SHORT TASK
Please repeat all of the lines that follow, exactly as written.
::: PROVIDED MATERIAL
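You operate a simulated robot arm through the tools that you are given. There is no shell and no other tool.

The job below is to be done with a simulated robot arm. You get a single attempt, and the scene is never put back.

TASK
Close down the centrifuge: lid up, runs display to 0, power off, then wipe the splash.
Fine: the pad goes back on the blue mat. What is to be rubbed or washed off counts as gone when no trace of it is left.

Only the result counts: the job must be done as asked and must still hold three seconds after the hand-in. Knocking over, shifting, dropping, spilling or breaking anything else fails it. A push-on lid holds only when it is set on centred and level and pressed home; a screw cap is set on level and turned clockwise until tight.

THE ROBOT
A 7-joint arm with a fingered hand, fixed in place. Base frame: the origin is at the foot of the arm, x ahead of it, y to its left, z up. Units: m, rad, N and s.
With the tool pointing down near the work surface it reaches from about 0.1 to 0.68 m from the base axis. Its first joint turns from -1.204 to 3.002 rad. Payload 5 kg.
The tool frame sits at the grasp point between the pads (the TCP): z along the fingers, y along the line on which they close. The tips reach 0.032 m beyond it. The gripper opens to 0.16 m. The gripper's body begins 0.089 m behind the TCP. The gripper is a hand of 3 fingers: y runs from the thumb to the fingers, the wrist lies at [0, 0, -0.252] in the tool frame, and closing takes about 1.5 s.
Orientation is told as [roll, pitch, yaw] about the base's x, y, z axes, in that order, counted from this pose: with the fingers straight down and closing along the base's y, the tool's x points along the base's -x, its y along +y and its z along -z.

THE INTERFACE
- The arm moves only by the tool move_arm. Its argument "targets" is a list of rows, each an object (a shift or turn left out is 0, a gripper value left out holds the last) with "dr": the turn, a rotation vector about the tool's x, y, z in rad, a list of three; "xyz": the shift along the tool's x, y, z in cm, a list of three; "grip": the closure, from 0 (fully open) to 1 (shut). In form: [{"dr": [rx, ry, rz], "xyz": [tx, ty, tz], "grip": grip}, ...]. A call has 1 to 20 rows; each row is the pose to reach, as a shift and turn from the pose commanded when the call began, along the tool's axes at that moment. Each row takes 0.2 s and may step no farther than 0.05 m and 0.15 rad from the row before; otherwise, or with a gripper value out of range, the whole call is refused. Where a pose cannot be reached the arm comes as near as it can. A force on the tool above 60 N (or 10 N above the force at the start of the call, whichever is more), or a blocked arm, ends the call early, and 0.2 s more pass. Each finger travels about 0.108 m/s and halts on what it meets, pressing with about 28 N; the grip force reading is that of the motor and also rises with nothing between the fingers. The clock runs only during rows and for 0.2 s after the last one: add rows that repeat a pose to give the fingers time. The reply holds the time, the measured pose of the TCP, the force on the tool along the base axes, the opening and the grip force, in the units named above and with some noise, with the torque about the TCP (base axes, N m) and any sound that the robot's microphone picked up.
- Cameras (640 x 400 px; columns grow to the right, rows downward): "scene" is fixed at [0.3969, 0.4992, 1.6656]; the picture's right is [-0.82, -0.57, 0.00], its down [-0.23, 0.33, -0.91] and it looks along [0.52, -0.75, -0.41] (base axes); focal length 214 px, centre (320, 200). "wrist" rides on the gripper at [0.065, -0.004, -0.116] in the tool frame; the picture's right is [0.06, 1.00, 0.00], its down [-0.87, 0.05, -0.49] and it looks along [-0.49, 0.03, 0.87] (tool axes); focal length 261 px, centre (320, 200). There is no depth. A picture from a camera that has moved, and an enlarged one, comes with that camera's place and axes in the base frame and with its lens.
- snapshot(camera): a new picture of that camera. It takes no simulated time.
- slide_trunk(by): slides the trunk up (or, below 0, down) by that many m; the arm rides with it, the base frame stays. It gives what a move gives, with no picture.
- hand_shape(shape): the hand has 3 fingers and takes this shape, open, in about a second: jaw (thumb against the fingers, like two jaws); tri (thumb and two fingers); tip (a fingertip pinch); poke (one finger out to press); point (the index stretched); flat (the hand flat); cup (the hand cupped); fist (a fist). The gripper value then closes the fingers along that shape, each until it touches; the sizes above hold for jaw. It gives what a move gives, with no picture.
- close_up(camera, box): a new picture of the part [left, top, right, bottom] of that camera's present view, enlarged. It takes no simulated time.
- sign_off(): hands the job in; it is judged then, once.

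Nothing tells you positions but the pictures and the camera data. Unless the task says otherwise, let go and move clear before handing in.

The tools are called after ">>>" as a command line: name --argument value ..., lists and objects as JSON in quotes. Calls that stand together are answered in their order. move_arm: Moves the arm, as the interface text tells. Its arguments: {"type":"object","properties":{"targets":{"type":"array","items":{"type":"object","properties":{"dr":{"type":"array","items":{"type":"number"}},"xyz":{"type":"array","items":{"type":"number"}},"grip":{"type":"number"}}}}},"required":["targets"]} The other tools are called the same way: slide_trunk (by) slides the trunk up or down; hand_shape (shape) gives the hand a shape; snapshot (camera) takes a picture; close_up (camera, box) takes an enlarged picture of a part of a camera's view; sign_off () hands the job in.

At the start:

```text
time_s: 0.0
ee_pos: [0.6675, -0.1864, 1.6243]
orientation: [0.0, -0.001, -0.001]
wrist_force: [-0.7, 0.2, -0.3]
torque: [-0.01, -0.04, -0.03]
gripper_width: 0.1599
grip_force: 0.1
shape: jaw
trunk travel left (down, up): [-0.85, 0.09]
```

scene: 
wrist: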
::::::
REPLY TO THE EXERCISE
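You operate a simulated robot arm through the tools that you are given. There is no shell and no other tool.

The job below is to be done with a simulated robot arm. You get a single attempt, and the scene is never put back.

TASK
Close down the centrifuge: lid up, runs display to 0, power off, then wipe the splash.
Fine: the pad goes back on the blue mat. What is to be rubbed or washed off counts as gone when no trace of it is left.

Only the result counts: the job must be done as asked and must still hold three seconds after the hand-in. Knocking over, shifting, dropping, spilling or breaking anything else fails it. A push-on lid holds only when it is set on centred and level and pressed home; a screw cap is set on level and turned clockwise until tight.

THE ROBOT
A 7-joint arm with a fingered hand, fixed in place. Base frame: the origin is at the foot of the arm, x ahead of it, y to its left, z up. Units: m, rad, N and s.
With the tool pointing down near the work surface it reaches from about 0.1 to 0.68 m from the base axis. Its first joint turns from -1.204 to 3.002 rad. Payload 5 kg.
The tool frame sits at the grasp point between the pads (the TCP): z along the fingers, y along the line on which they close. The tips reach 0.032 m beyond it. The gripper opens to 0.16 m. The gripper's body begins 0.089 m behind the TCP. The gripper is a hand of 3 fingers: y runs from the thumb to the fingers, the wrist lies at [0, 0, -0.252] in the tool frame, and closing takes about 1.5 s.
Orientation is told as [roll, pitch, yaw] about the base's x, y, z axes, in that order, counted from this pose: with the fingers straight down and closing along the base's y, the tool's x points along the base's -x, its y along +y and its z along -z.

THE INTERFACE
- The arm moves only by the tool move_arm. Its argument "targets" is a list of rows, each an object (a shift or turn left out is 0, a gripper value left out holds the last) with "dr": the turn, a rotation vector about the tool's x, y, z in rad, a list of three; "xyz": the shift along the tool's x, y, z in cm, a list of three; "grip": the closure, from 0 (fully open) to 1 (shut). In form: [{"dr": [rx, ry, rz], "xyz": [tx, ty, tz], "grip": grip}, ...]. A call has 1 to 20 rows; each row is the pose to reach, as a shift and turn from the pose commanded when the call began, along the tool's axes at that moment. Each row takes 0.2 s and may step no farther than 0.05 m and 0.15 rad from the row before; otherwise, or with a gripper value out of range, the whole call is refused. Where a pose cannot be reached the arm comes as near as it can. A force on the tool above 60 N (or 10 N above the force at the start of the call, whichever is more), or a blocked arm, ends the call early, and 0.2 s more pass. Each finger travels about 0.108 m/s and halts on what it meets, pressing with about 28 N; the grip force reading is that of the motor and also rises with nothing between the fingers. The clock runs only during rows and for 0.2 s after the last one: add rows that repeat a pose to give the fingers time. The reply holds the time, the measured pose of the TCP, the force on the tool along the base axes, the opening and the grip force, in the units named above and with some noise, with the torque about the TCP (base axes, N m) and any sound that the robot's microphone picked up.
- Cameras (640 x 400 px; columns grow to the right, rows downward): "scene" is fixed at [0.3969, 0.4992, 1.6656]; the picture's right is [-0.82, -0.57, 0.00], its down [-0.23, 0.33, -0.91] and it looks along [0.52, -0.75, -0.41] (base axes); focal length 214 px, centre (320, 200). "wrist" rides on the gripper at [0.065, -0.004, -0.116] in the tool frame; the picture's right is [0.06, 1.00, 0.00], its down [-0.87, 0.05, -0.49] and it looks along [-0.49, 0.03, 0.87] (tool axes); focal length 261 px, centre (320, 200). There is no depth. A picture from a camera that has moved, and an enlarged one, comes with that camera's place and axes in the base frame and with its lens.
- snapshot(camera): a new picture of that camera. It takes no simulated time.
- slide_trunk(by): slides the trunk up (or, below 0, down) by that many m; the arm rides with it, the base frame stays. It gives what a move gives, with no picture.
- hand_shape(shape): the hand has 3 fingers and takes this shape, open, in about a second: jaw (thumb against the fingers, like two jaws); tri (thumb and two fingers); tip (a fingertip pinch); poke (one finger out to press); point (the index stretched); flat (the hand flat); cup (the hand cupped); fist (a fist). The gripper value then closes the fingers along that shape, each until it touches; the sizes above hold for jaw. It gives what a move gives, with no picture.
- close_up(camera, box): a new picture of the part [left, top, right, bottom] of that camera's present view, enlarged. It takes no simulated time.
- sign_off(): hands the job in; it is judged then, once.

Nothing tells you positions but the pictures and the camera data. Unless the task says otherwise, let go and move clear before handing in.

The tools are called after ">>>" as a command line: name --argument value ..., lists and objects as JSON in quotes. Calls that stand together are answered in their order. move_arm: Moves the arm, as the interface text tells. Its arguments: {"type":"object","properties":{"targets":{"type":"array","items":{"type":"object","properties":{"dr":{"type":"array","items":{"type":"number"}},"xyz":{"type":"array","items":{"type":"number"}},"grip":{"type":"number"}}}}},"required":["targets"]} The other tools are called the same way: slide_trunk (by) slides the trunk up or down; hand_shape (shape) gives the hand a shape; snapshot (camera) takes a picture; close_up (camera, box) takes an enlarged picture of a part of a camera's view; sign_off () hands the job in.

At the start:

```text
time_s: 0.0
ee_pos: [0.6675, -0.1864, 1.6243]
orientation: [0.0, -0.001, -0.001]
wrist_force: [-0.7, 0.2, -0.3]
torque: [-0.01, -0.04, -0.03]
gripper_width: 0.1599
grip_force: 0.1
shape: jaw
trunk travel left (down, up): [-0.85, 0.09]
```

scene: 
wrist: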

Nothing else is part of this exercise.